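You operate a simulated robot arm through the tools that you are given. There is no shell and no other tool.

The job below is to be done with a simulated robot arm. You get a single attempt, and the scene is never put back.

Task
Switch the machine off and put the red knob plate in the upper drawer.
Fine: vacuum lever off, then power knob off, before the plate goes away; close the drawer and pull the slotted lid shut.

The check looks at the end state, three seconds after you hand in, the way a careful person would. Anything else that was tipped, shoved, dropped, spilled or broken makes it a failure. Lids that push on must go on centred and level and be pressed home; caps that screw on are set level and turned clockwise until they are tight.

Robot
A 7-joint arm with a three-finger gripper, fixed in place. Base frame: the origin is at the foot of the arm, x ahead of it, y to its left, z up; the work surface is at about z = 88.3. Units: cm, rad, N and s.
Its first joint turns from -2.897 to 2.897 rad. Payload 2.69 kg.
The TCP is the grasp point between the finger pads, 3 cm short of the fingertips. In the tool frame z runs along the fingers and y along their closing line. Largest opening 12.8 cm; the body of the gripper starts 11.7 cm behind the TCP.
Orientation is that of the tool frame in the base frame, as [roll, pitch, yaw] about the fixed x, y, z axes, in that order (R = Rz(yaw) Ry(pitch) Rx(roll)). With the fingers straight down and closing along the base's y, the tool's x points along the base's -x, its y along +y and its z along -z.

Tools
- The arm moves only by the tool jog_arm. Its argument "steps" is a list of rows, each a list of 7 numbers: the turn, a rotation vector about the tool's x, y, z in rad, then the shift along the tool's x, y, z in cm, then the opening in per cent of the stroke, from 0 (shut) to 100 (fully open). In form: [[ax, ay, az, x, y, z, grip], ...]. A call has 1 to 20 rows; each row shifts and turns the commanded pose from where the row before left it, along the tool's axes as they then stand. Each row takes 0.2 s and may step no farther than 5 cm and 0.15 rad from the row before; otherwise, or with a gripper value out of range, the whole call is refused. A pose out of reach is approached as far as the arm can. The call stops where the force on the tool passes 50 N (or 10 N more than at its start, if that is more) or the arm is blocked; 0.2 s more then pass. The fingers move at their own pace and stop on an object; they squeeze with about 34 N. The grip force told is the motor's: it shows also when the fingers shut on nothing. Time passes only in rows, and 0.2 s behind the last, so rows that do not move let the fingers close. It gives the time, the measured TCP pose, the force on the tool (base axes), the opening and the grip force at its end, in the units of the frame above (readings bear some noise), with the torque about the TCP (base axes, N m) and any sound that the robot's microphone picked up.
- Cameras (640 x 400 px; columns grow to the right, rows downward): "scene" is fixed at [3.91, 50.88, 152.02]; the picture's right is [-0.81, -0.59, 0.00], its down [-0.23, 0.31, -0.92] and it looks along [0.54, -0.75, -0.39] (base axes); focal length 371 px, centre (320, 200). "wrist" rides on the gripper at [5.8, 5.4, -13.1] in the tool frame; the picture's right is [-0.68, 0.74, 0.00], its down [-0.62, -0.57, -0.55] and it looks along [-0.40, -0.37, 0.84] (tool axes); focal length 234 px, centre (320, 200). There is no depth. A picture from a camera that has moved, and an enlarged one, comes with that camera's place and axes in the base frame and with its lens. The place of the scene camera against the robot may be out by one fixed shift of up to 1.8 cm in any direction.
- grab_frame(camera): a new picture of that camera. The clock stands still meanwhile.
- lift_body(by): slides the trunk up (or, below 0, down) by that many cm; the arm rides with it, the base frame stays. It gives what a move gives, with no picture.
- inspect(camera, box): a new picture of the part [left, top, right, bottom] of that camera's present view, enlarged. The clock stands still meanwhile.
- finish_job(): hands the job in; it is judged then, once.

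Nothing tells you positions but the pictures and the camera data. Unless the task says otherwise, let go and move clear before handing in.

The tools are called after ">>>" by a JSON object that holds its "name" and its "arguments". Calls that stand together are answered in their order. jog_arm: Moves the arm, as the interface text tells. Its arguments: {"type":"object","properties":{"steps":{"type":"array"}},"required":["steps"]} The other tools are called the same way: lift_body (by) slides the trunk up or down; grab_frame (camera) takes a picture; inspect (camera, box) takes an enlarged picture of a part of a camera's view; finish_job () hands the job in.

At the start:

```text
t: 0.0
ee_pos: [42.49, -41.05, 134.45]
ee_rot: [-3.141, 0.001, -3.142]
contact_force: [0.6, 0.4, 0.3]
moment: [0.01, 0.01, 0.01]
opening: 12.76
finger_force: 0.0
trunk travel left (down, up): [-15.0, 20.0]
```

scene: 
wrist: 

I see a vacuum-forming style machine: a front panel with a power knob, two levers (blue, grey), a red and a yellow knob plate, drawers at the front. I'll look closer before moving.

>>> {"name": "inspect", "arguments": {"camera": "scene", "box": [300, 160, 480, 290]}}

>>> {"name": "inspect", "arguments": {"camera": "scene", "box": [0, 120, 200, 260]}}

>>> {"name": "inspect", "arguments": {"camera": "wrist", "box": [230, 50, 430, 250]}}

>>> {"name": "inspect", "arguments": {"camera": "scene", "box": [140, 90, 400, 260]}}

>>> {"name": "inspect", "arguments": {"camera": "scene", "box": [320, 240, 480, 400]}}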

# [Work required]
Your answer is an exact quotation from the passage to read: it starts at "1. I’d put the" and ends at "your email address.".

# [Passage to read]

Steal, Don’t Sell.  Better Yet, Engage!  If I were more cynical or organizationally-minded, I would hide this next part behind a paywall and run social media ads.  It’s an easy click funnel that practically writes itself:

  1. I’d put the complaints up front to create a camaraderie with my audience – the expression of the common human desire to be fully heard, known, accepted, and valued.
  2. Then I would promise something better.  Having connected with my frustration, my audience would trust me when I say I’ve found a “better way to do life” or some equally narcissistic catch phrase.
  3. I would summarize a few vague guidelines in the form of a free e-book that I offer in exchange for your email address.
  4. Then my options open up.  With a contact list of very interested prospects, I could franchise the groups, sell the leadership workshops, stream the content behind a paywall, host live Q&A’s, host seminars, or write a book, just to name a few options. The excitement of a startup and logo design alone is almost tempting enough to hear God’s voice in that calling.

But I’m an idiot.  And I trust you.  And I wish this thing already existed in the universe, so I’m going to pollute the world with my idea, free of charge.  I hope you steal my ideas and never give me any credit.  I hope this kind of group and relationship permeates all four corners of the earth, and no one – not even Wikipedia – knows where it came from.  A tall man with large pecks will probably get the credit.  I’ll die a happy man.

At this point, I think it’s too important to be commoditized, available only to people who can afford access. If you try to sell it, you’re evil.  Freely you have received. Freely give.

Or maybe this is a crap idea.  But you’ve read this far, so at least two of us are intrigued.  What I would really love is more conversation about your experience with these dynamics. Help me pass on something better than it currently is.  Improve on my ideas, give me feedback, and, if you can, improve on my altruism.


We have no leader, nor facilitator, so you are part of the team that keeps us all on track.  Designate a phone/device as the facilitator, and set alarms according to the agreed schedule.  When the alarm interrupts and tells us it’s time to change gears, take it upon yourself to help guide the group in the direction of the schedule we set.  An example might be something like:

  • 7:15 – A few minutes of chatting while setting out food and waiting for everyone to show up.
  • 7:30 – We discuss, debate, and rewrite/hone our annotated code of aspirations.  Just reading it with a new group usually sparks profitable discussions on its own.  We could almost make this the whole meeting and still feel like we had developed some good perspectives, even if we haven’t practiced the skills.
  • 7:55 – Bio-break: refill drinks, we preemptively pee so we don’t have to leave during someone’s personal exploration time.
  • 8:00 – Read the short version of the code of aspirations before personal sharing/exploration time, which leads into the personal exploration time.  Each member starts a 6-minute timer when they start talking, so they get their full time without monopolizing someone else’s.

# [Written solution]
1. I’d put the complaints up front to create a camaraderie with my audience – the expression of the common human desire to be fully heard, known, accepted, and valued.
  2. Then I would promise something better.  Having connected with my frustration, my audience would trust me when I say I’ve found a “better way to do life” or some equally narcissistic catch phrase.
  3. I would summarize a few vague guidelines in the form of a free e-book that I offer in exchange for your email address.